His garrison state is based on the brutal oppression of an entire people, the Palestinians. Israeli forces have slaughtered at least 266 Palestinians—including children, journalists and paramedics—and injured some 30,000 during the year-long March of Return protests in Gaza in pursuit of Palestinians’ right of return to their homes and villages. This follows its crippling 11-year-long blockade of the tiny Gaza Strip enclave and three murderous wars on Gaza that killed nearly 4,000 Palestinians and destroyed much of its basic infrastructure and tens of thousands of homes.

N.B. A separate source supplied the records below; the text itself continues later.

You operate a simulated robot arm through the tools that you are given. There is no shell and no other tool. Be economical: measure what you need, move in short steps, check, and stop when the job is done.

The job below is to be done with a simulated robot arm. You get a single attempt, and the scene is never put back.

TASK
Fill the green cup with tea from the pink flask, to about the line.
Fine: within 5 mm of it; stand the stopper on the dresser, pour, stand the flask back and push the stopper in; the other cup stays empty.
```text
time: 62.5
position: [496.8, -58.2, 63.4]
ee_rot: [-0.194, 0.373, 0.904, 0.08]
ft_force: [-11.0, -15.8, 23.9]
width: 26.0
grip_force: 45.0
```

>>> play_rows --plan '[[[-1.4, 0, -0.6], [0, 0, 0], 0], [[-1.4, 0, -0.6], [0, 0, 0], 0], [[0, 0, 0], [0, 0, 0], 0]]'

It is to silence any criticism of these crimes that Netanyahu has provided millions of dollars to the campaign by Zionist groups and pro-Israeli political figures to further efforts to criminalise the left.
This campaign has seen an endless stream of vituperation and slanders rained down on Jeremy Corbyn, the leader of Britain’s Labour Party, and his supporters. The false charge has been leveled that that he has transformed Labour—which British Jews have traditionally voted for and where two people of Jewish origin contested for the leadership in 2010—into an anti-Semitic party.
More recently, Israel has turned its sights on US Democratic Congresswoman Ilhan Omar, branding her as an anti-Semite because of her support for the Boycott, Divestment and Sanctions (BDS) movement that calls for an end to academic and business ties with the state of Israel.
The focus on the supposed growth of “left-wing anti-Semitism” serves to cover up the actual cultivation and growth of far right and neo-fascist forces by capitalist governments, including the Trump administration, the Macron government in France, and the grand coalition government in Germany, as well as the far right character of the Netanyahu government itself. The alliance of Israel’s political elite with such forces demonstrates that Zionism is a no less a bitter enemy of Jewish workers and youth, be they in the diaspora or in Israel, than it is of the Palestinians.